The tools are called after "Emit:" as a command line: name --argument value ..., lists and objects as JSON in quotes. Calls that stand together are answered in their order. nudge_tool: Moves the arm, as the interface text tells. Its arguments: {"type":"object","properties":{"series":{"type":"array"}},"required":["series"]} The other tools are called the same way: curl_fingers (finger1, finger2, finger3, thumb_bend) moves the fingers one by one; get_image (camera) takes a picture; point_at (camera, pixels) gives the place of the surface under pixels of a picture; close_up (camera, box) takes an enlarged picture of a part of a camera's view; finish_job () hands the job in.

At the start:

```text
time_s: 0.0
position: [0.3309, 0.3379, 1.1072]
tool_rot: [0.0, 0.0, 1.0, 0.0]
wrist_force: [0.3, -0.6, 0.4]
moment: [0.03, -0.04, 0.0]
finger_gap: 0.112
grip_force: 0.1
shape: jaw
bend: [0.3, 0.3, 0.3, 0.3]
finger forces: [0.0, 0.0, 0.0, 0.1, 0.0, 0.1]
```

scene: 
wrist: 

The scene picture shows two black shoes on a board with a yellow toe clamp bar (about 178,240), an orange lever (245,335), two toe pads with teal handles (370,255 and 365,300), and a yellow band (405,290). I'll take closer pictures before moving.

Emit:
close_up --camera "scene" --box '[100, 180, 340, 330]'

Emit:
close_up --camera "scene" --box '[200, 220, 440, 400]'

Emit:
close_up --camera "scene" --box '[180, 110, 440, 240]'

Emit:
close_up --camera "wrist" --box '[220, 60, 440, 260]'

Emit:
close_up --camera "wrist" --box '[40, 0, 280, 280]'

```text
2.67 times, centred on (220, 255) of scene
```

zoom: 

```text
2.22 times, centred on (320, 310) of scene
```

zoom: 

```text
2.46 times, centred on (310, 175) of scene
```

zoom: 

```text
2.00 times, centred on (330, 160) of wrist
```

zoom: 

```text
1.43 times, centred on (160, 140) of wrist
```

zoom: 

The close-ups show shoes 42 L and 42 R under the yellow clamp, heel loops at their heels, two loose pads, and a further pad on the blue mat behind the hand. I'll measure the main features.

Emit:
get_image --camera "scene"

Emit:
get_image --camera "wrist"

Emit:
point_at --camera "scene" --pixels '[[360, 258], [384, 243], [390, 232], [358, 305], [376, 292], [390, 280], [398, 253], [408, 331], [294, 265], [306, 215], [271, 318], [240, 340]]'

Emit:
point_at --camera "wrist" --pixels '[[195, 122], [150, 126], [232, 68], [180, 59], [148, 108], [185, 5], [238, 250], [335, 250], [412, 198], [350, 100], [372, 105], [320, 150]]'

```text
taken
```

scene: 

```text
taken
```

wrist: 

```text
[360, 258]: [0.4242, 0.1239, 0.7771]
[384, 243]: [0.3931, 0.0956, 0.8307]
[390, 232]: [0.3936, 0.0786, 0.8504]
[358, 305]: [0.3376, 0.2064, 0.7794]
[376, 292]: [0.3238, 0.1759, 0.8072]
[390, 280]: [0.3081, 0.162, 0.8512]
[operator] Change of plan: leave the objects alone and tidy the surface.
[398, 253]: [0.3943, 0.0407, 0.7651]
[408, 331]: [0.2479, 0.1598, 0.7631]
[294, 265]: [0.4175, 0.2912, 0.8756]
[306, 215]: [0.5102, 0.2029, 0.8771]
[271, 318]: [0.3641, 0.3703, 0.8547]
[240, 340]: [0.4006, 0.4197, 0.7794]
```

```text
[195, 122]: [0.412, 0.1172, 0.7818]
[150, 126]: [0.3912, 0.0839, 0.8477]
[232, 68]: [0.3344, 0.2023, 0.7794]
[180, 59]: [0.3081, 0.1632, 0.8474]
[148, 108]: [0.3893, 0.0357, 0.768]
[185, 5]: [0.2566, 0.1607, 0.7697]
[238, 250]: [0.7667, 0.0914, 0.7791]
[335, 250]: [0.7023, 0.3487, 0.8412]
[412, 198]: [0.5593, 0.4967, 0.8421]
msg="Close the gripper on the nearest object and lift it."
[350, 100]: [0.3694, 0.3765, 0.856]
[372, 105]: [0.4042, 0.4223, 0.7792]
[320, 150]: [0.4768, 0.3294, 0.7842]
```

Work required: Each line of the material that holds the string "times" counts once; give the total alone.

Response: 5